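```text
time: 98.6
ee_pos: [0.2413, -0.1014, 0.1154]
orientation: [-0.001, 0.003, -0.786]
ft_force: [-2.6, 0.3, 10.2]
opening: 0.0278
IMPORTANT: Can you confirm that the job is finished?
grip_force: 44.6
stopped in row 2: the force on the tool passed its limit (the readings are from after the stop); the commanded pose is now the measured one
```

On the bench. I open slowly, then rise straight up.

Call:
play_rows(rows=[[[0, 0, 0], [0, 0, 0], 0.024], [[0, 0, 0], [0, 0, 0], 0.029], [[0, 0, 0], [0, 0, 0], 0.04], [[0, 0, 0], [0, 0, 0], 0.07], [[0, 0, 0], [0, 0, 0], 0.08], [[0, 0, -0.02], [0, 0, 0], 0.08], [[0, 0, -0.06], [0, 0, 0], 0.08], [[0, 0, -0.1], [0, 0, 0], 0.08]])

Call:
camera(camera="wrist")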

^^^^^^^^

**WORK REQUIRED**
Copy all of the material word for word. Put each line that is not blank into a JSON list as a string.

**SOLUTION BELOW**
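[
  "```text",
  "time: 98.6",
  "ee_pos: [0.2413, -0.1014, 0.1154]",
  "orientation: [-0.001, 0.003, -0.786]",
  "ft_force: [-2.6, 0.3, 10.2]",
  "opening: 0.0278",
  "IMPORTANT: Can you confirm that the job is finished?",
  "grip_force: 44.6",
  "stopped in row 2: the force on the tool passed its limit (the readings are from after the stop); the commanded pose is now the measured one",
  "```",
  "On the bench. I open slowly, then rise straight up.",
  "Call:",
  "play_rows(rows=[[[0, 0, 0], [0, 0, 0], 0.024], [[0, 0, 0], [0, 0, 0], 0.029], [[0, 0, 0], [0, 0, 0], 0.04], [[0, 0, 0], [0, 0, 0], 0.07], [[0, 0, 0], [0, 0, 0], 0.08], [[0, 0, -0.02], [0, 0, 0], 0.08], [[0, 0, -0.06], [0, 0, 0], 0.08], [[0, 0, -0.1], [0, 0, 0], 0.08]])",
  "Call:",
  "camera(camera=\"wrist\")"
]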